CCA also orders that Foschini informs it about all the details of 126 Jet employees within thirty (30) days of the merger approval date. CCA should also know information of when Foschini is implementing the merger, within 30 days of the approval date.
Other conditions include Foschini sharing a copy of the conditions of approval to all employees of the Jet or their respective representatives within ten (10) days of the approval date.
“Should vacancies arise in the target, the merged enterprise shall consider previous employment at one of the non-transferring Jet stores to be a positive factor to be taken into account in the consideration of offering potential employment,” said CCA.
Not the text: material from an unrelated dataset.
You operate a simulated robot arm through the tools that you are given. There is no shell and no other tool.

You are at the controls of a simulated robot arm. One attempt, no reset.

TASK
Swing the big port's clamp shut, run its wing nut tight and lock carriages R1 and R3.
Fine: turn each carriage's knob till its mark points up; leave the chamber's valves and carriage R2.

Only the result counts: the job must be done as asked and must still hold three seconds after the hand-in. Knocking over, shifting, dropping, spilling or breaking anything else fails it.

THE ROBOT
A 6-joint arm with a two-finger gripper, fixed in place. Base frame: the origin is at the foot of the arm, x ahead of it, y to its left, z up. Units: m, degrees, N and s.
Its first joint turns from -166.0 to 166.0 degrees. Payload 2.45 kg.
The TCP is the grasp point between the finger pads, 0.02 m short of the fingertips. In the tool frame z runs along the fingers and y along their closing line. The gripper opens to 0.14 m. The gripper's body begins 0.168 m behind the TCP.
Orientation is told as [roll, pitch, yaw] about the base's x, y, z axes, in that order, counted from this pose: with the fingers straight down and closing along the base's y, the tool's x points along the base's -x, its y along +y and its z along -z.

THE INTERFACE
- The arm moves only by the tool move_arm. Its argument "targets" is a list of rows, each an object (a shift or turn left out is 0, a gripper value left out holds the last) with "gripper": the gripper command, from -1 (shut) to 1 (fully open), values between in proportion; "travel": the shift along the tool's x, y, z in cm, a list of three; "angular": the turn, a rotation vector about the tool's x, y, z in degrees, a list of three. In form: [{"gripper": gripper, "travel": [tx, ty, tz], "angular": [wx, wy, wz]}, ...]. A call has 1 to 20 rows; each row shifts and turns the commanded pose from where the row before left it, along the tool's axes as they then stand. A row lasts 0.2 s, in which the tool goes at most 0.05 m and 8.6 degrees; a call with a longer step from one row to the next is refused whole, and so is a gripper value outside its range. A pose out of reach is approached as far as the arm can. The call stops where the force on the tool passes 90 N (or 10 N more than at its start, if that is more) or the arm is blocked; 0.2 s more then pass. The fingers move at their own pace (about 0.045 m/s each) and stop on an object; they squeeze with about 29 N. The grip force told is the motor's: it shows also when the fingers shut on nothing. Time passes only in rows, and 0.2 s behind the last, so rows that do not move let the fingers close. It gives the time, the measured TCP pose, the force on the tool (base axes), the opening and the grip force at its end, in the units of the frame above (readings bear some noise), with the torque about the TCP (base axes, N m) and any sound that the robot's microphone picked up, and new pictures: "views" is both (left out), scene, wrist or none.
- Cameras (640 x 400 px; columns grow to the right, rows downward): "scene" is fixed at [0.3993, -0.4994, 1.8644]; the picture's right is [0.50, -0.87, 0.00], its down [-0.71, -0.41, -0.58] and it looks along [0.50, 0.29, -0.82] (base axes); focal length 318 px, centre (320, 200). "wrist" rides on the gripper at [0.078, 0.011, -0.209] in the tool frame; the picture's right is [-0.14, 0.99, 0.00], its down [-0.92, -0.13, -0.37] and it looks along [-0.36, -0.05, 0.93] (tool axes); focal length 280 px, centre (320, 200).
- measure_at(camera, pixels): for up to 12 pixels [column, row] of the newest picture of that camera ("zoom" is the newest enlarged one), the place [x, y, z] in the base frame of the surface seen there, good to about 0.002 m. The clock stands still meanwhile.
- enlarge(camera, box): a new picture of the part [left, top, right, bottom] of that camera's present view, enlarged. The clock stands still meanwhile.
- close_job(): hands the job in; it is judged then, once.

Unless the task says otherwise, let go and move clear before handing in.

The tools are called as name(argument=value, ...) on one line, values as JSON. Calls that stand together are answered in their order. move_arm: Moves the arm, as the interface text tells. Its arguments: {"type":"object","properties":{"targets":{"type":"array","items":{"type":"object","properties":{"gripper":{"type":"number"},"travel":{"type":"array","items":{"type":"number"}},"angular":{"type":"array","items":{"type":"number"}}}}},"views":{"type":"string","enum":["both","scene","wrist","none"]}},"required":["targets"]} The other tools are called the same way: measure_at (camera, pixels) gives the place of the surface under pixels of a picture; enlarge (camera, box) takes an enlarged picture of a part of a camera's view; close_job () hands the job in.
According to CCA, in cases of any job losses, for the Authority to assess whether the retrenchments or redundancies are merger specific, at least three months before (to the extent that this deadline can be practically achieved and in terms of the prevailing and legally required employment practices) any retrenchments or redundancies are to take place, inform the Authority of: i. The intended retrenchments; ii. The reasons for the retrenchments; iii. The number and categories of employees affected; iv. The expected date of the retrenchments.